Are you ready for cookouts, trips to the beach. . . and tick bites?
There are almost 100,000 cases of Lyme Disease in Massachusetts every year, and most of these occur in June, July and August. A person usually becomes infected with Lyme Disease when they are bitten by a deer tick that stays attached for 4 to 5 days. Most people with Lyme did not even know that they were bitten by a tick.
Preventing Tick Bites
- Wear light colored clothing (long sleeves and pants are best, tucking pants into socks can help)
- After spending time outdoors: rinse off in the shower, throw clothes in a hot dryer for at least 5 minutes, and check yourself for ticks.
- Consider using a repellent containing DEET.
Apply it outdoors in a well-ventilated area. Use the least concentrated version that works for your activity: 10% DEET works for about 2 hours, 20-30% DEET works for about 5 hours. DEET is not recommended for use in infants or pregnant women. There is a tiny risk of neurological problems if DEET is used in large amounts or frequently.
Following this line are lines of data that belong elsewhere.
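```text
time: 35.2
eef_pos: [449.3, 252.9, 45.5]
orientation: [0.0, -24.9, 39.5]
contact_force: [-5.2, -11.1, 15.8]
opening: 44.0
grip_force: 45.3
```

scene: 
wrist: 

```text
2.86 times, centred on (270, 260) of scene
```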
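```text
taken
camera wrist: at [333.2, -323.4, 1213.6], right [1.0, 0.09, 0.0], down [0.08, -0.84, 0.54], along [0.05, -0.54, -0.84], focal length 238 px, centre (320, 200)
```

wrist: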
- Consider using the insect repellent permethrin on clothes if you are at high risk. One application can remain on clothes for 2 weeks or more, even after several washes. May be best to avoid use in children or pregnant women.
- Citronella and lemon eucalyptus oil do not work well to repel ticks
- Take care of your yard:
Remove old leaves, tall grass, and brush at the edge of the lawn. A 3 foot zone of wood chips or gravel at the edge of the yard can help keep ticks away. Cut grass often. Stack wood neatly in a dry area to cut down on rodents. Keep recreational areas like swing sets and decks away from the edge of the yard. Fences can keep out wild animals that carry ticks.